Did you notice the "split" clues? To [Split up] is to END IT. To [Split (up)] is to DIVVY up. And further down in the puzzle, [Split] clues FLEE. Nice! I don't love building an entire theme around "things that mean ___," but having such a trio dropped into the puzzle as a bonus is sweet.

Updated Thursday evening:

Ben Tausig's Ink Well/Chicago Reader crossword. "Status Symbols"

Whoa, where did the day go? Without further ado, let's explain the theme. In the IM world, one sets one's status. I'm not a big user of instant messaging, so the theme entries came to me thanks to their straight clues, not based on any keen familiarity with IM status designations.
  • [Imaginative child's companion, perhaps] is an INVISIBLE FRIEND. I prefer "imaginary friend," but if you set your IM status to "imaginary," I'm not sure anyone could contact you.
  • In sports, an AWAY GAME is an [Occasion for facing a hostile crowd].
  • The [Devil's tools, it's said] are IDLE HANDS.
  • [Reshining the pencils, e.g.] would indeed be BUSYWORK, which is defined as "work that keeps a person busy but has little value in itself." Hmm, shining pencils again does indeed have little value.
  • AVAILABLE CREDIT is the [Amount left on a card].
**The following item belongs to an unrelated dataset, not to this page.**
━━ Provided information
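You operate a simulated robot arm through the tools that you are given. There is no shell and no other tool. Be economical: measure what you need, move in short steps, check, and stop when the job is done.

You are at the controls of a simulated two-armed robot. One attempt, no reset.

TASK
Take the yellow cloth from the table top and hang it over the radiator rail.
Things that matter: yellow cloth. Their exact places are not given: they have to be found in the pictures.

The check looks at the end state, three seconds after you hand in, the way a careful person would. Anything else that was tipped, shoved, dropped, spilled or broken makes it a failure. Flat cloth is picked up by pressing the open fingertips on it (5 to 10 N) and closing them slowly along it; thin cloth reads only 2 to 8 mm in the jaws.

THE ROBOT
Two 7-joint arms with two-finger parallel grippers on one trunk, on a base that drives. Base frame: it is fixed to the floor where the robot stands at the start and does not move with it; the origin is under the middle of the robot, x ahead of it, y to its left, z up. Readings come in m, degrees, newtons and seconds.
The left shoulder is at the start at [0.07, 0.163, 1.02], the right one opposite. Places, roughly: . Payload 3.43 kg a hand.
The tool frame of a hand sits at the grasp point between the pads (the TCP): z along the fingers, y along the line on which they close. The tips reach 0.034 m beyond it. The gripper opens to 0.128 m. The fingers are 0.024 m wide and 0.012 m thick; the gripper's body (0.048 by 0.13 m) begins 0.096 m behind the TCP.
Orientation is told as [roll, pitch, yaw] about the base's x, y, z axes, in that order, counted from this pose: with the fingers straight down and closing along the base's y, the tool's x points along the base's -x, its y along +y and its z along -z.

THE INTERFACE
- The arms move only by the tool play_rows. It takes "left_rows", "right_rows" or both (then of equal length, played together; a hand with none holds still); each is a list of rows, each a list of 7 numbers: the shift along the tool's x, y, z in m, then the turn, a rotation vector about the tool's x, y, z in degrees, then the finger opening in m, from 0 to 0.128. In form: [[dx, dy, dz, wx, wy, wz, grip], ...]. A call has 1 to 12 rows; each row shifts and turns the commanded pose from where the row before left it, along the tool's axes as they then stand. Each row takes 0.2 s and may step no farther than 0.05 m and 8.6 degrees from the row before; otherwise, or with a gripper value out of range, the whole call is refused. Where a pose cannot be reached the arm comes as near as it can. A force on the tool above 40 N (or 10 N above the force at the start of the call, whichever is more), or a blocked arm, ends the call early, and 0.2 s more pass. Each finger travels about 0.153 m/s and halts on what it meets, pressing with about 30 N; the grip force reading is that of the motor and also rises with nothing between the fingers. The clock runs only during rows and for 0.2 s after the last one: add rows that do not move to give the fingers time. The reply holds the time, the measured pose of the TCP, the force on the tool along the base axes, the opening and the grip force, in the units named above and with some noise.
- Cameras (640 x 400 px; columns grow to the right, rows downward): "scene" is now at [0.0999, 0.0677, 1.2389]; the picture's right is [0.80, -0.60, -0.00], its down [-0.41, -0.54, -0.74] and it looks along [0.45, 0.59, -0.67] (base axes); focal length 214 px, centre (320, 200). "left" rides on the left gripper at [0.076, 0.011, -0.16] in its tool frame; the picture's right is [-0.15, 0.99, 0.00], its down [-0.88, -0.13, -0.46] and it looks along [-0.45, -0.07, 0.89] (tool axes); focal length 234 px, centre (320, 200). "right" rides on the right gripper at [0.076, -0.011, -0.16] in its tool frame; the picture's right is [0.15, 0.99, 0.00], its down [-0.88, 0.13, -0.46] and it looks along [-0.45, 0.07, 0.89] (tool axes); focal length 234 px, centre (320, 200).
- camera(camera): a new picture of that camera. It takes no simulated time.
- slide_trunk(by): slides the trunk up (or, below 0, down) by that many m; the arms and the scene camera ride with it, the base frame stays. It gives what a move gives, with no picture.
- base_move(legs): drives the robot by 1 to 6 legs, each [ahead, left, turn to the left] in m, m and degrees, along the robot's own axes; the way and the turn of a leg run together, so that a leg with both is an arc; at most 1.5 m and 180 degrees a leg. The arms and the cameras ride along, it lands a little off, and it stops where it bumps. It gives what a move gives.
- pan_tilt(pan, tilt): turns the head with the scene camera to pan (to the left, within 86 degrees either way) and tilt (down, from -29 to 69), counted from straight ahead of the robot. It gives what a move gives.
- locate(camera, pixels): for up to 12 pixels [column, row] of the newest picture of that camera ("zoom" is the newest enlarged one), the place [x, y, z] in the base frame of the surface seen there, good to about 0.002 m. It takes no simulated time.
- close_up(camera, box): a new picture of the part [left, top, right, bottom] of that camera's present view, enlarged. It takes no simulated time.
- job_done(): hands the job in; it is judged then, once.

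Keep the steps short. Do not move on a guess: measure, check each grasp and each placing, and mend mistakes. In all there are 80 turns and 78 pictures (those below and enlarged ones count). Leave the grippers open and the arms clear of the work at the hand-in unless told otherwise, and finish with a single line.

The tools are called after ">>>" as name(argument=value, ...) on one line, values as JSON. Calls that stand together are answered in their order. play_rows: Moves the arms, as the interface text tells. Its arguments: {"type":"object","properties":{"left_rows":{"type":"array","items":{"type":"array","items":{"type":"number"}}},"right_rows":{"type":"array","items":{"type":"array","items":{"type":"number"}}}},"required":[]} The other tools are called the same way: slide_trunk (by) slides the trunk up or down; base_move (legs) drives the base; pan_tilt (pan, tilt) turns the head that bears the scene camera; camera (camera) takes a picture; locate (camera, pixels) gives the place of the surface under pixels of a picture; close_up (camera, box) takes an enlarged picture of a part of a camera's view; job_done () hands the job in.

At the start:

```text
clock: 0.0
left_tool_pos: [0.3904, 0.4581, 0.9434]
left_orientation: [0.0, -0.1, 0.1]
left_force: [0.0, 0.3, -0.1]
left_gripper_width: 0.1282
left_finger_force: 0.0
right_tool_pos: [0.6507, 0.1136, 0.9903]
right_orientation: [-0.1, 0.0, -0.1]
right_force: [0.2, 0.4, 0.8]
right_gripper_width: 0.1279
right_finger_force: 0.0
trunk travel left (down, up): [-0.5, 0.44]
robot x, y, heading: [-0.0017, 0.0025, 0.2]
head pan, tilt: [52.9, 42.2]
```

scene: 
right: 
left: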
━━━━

Nice corners in this grid—look at all those 6's, 7's, and 8's. Two popular websites are in the puzzle: FLICKR is the photo site, a [Picasa alternative], and TWITTER is the [Site with the tagline "What are you doing?"]. I'm OrangeXW on Twitter. Very rarely do my tweets actually say what I'm doing at that moment. I think people like Maureen Dowd who disdain Twitter tend to think that's all it is—that people are giving pointless and dull rundowns of their daily routine. But no. There's sharing of links and information, wiseacre observations, interesting musings and epiphanies. It's not at all an "I had oatmeal this morning" thing.